# DATA LINES:
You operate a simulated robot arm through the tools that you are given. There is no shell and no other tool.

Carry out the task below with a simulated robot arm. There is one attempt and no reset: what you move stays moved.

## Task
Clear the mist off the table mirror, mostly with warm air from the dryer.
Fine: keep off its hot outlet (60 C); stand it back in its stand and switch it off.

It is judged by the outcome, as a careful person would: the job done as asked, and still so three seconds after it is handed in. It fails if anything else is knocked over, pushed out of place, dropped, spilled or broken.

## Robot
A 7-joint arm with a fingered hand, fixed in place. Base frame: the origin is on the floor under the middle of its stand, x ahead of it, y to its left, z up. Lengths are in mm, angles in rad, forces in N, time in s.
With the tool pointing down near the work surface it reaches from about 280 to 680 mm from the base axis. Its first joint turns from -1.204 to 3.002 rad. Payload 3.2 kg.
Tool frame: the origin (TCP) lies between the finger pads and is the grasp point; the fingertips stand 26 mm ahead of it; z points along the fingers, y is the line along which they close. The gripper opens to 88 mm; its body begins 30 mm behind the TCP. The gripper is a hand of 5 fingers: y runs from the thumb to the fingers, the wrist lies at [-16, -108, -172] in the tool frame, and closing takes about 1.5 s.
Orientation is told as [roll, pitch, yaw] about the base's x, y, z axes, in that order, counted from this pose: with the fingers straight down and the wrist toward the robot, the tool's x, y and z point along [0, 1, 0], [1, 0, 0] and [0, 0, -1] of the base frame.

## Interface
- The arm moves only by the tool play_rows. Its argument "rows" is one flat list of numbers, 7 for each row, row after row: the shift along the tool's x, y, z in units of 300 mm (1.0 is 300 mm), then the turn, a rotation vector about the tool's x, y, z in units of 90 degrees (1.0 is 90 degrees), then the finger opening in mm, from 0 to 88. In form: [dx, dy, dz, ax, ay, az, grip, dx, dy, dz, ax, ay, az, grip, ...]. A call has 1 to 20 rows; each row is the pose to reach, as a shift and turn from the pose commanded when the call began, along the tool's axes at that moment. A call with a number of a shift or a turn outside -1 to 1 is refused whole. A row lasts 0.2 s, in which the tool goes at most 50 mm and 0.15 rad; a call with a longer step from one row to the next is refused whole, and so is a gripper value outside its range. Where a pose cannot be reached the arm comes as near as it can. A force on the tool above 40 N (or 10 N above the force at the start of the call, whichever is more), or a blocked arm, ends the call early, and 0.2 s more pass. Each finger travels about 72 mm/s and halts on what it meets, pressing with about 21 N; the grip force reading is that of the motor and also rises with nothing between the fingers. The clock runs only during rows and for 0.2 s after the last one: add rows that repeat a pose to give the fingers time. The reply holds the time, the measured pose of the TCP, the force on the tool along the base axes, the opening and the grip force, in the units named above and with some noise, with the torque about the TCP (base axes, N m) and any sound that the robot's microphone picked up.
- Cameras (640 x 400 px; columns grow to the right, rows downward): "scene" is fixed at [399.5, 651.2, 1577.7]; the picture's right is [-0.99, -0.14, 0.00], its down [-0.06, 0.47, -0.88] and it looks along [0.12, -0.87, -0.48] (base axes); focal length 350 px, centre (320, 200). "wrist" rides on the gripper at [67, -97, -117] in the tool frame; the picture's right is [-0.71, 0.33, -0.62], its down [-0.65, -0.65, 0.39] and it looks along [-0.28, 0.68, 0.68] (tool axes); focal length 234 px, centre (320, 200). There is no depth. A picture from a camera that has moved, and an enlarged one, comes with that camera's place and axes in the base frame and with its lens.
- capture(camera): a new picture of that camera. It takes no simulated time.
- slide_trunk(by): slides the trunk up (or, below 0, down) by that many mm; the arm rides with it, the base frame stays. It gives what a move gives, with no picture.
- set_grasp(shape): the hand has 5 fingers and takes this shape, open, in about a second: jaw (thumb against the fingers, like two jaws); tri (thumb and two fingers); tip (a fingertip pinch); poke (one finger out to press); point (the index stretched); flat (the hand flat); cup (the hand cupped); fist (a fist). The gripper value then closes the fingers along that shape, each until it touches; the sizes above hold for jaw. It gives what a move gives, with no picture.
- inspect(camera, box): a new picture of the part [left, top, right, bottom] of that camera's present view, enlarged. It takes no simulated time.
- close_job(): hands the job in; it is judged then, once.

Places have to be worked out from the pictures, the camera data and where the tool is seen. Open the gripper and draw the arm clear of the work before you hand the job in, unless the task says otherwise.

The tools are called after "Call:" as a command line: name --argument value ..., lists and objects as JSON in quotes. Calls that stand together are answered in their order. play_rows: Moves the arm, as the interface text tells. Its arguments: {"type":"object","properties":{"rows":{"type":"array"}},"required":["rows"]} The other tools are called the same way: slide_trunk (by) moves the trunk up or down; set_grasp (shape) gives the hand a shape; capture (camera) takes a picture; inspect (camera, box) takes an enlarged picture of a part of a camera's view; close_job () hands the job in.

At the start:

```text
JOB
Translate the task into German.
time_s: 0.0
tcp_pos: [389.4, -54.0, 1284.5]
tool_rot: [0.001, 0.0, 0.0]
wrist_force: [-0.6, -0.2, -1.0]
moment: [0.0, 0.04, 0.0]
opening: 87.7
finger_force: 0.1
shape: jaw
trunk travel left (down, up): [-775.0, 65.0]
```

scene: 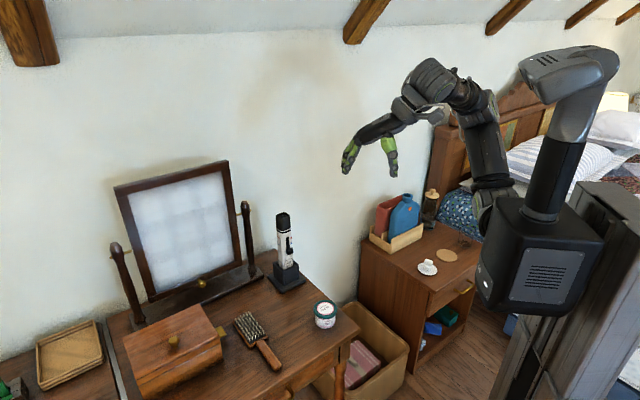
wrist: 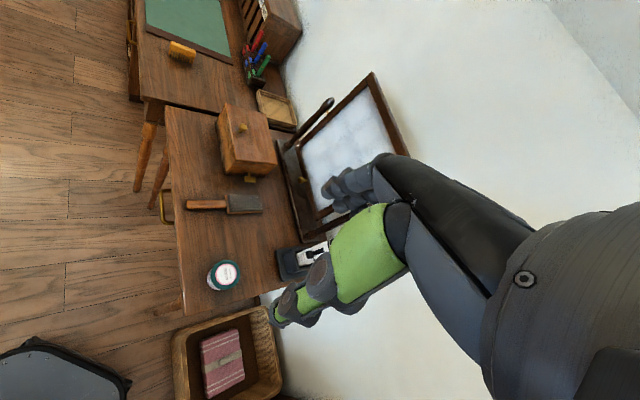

# STATED PROBLEM:
Word for word, quote the full listing, omitting every picture. The answer is a JSON array that holds each line as a string and skips blank lines.

# ANSWER FOR THIS EXERCISE:
[
  "You operate a simulated robot arm through the tools that you are given. There is no shell and no other tool.",
  "Carry out the task below with a simulated robot arm. There is one attempt and no reset: what you move stays moved.",
  "## Task",
  "Clear the mist off the table mirror, mostly with warm air from the dryer.",
  "Fine: keep off its hot outlet (60 C); stand it back in its stand and switch it off.",
  "It is judged by the outcome, as a careful person would: the job done as asked, and still so three seconds after it is handed in. It fails if anything else is knocked over, pushed out of place, dropped, spilled or broken.",
  "## Robot",
  "A 7-joint arm with a fingered hand, fixed in place. Base frame: the origin is on the floor under the middle of its stand, x ahead of it, y to its left, z up. Lengths are in mm, angles in rad, forces in N, time in s.",
  "With the tool pointing down near the work surface it reaches from about 280 to 680 mm from the base axis. Its first joint turns from -1.204 to 3.002 rad. Payload 3.2 kg.",
  "Tool frame: the origin (TCP) lies between the finger pads and is the grasp point; the fingertips stand 26 mm ahead of it; z points along the fingers, y is the line along which they close. The gripper opens to 88 mm; its body begins 30 mm behind the TCP. The gripper is a hand of 5 fingers: y runs from the thumb to the fingers, the wrist lies at [-16, -108, -172] in the tool frame, and closing takes about 1.5 s.",
  "Orientation is told as [roll, pitch, yaw] about the base's x, y, z axes, in that order, counted from this pose: with the fingers straight down and the wrist toward the robot, the tool's x, y and z point along [0, 1, 0], [1, 0, 0] and [0, 0, -1] of the base frame.",
  "## Interface",
  "- The arm moves only by the tool play_rows. Its argument \"rows\" is one flat list of numbers, 7 for each row, row after row: the shift along the tool's x, y, z in units of 300 mm (1.0 is 300 mm), then the turn, a rotation vector about the tool's x, y, z in units of 90 degrees (1.0 is 90 degrees), then the finger opening in mm, from 0 to 88. In form: [dx, dy, dz, ax, ay, az, grip, dx, dy, dz, ax, ay, az, grip, ...]. A call has 1 to 20 rows; each row is the pose to reach, as a shift and turn from the pose commanded when the call began, along the tool's axes at that moment. A call with a number of a shift or a turn outside -1 to 1 is refused whole. A row lasts 0.2 s, in which the tool goes at most 50 mm and 0.15 rad; a call with a longer step from one row to the next is refused whole, and so is a gripper value outside its range. Where a pose cannot be reached the arm comes as near as it can. A force on the tool above 40 N (or 10 N above the force at the start of the call, whichever is more), or a blocked arm, ends the call early, and 0.2 s more pass. Each finger travels about 72 mm/s and halts on what it meets, pressing with about 21 N; the grip force reading is that of the motor and also rises with nothing between the fingers. The clock runs only during rows and for 0.2 s after the last one: add rows that repeat a pose to give the fingers time. The reply holds the time, the measured pose of the TCP, the force on the tool along the base axes, the opening and the grip force, in the units named above and with some noise, with the torque about the TCP (base axes, N m) and any sound that the robot's microphone picked up.",
  "- Cameras (640 x 400 px; columns grow to the right, rows downward): \"scene\" is fixed at [399.5, 651.2, 1577.7]; the picture's right is [-0.99, -0.14, 0.00], its down [-0.06, 0.47, -0.88] and it looks along [0.12, -0.87, -0.48] (base axes); focal length 350 px, centre (320, 200). \"wrist\" rides on the gripper at [67, -97, -117] in the tool frame; the picture's right is [-0.71, 0.33, -0.62], its down [-0.65, -0.65, 0.39] and it looks along [-0.28, 0.68, 0.68] (tool axes); focal length 234 px, centre (320, 200). There is no depth. A picture from a camera that has moved, and an enlarged one, comes with that camera's place and axes in the base frame and with its lens.",
  "- capture(camera): a new picture of that camera. It takes no simulated time.",
  "- slide_trunk(by): slides the trunk up (or, below 0, down) by that many mm; the arm rides with it, the base frame stays. It gives what a move gives, with no picture.",
  "- set_grasp(shape): the hand has 5 fingers and takes this shape, open, in about a second: jaw (thumb against the fingers, like two jaws); tri (thumb and two fingers); tip (a fingertip pinch); poke (one finger out to press); point (the index stretched); flat (the hand flat); cup (the hand cupped); fist (a fist). The gripper value then closes the fingers along that shape, each until it touches; the sizes above hold for jaw. It gives what a move gives, with no picture.",
  "- inspect(camera, box): a new picture of the part [left, top, right, bottom] of that camera's present view, enlarged. It takes no simulated time.",
  "- close_job(): hands the job in; it is judged then, once.",
  "Places have to be worked out from the pictures, the camera data and where the tool is seen. Open the gripper and draw the arm clear of the work before you hand the job in, unless the task says otherwise.",
  "The tools are called after \"Call:\" as a command line: name --argument value ..., lists and objects as JSON in quotes. Calls that stand together are answered in their order. play_rows: Moves the arm, as the interface text tells. Its arguments: {\"type\":\"object\",\"properties\":{\"rows\":{\"type\":\"array\"}},\"required\":[\"rows\"]} The other tools are called the same way: slide_trunk (by) moves the trunk up or down; set_grasp (shape) gives the hand a shape; capture (camera) takes a picture; inspect (camera, box) takes an enlarged picture of a part of a camera's view; close_job () hands the job in.",
  "At the start:",
  "```text",
  "JOB",
  "Translate the task into German.",
  "time_s: 0.0",
  "tcp_pos: [389.4, -54.0, 1284.5]",
  "tool_rot: [0.001, 0.0, 0.0]",
  "wrist_force: [-0.6, -0.2, -1.0]",
  "moment: [0.0, 0.04, 0.0]",
  "opening: 87.7",
  "finger_force: 0.1",
  "shape: jaw",
  "trunk travel left (down, up): [-775.0, 65.0]",
  "```",
  "scene: ",
  "wrist: "
]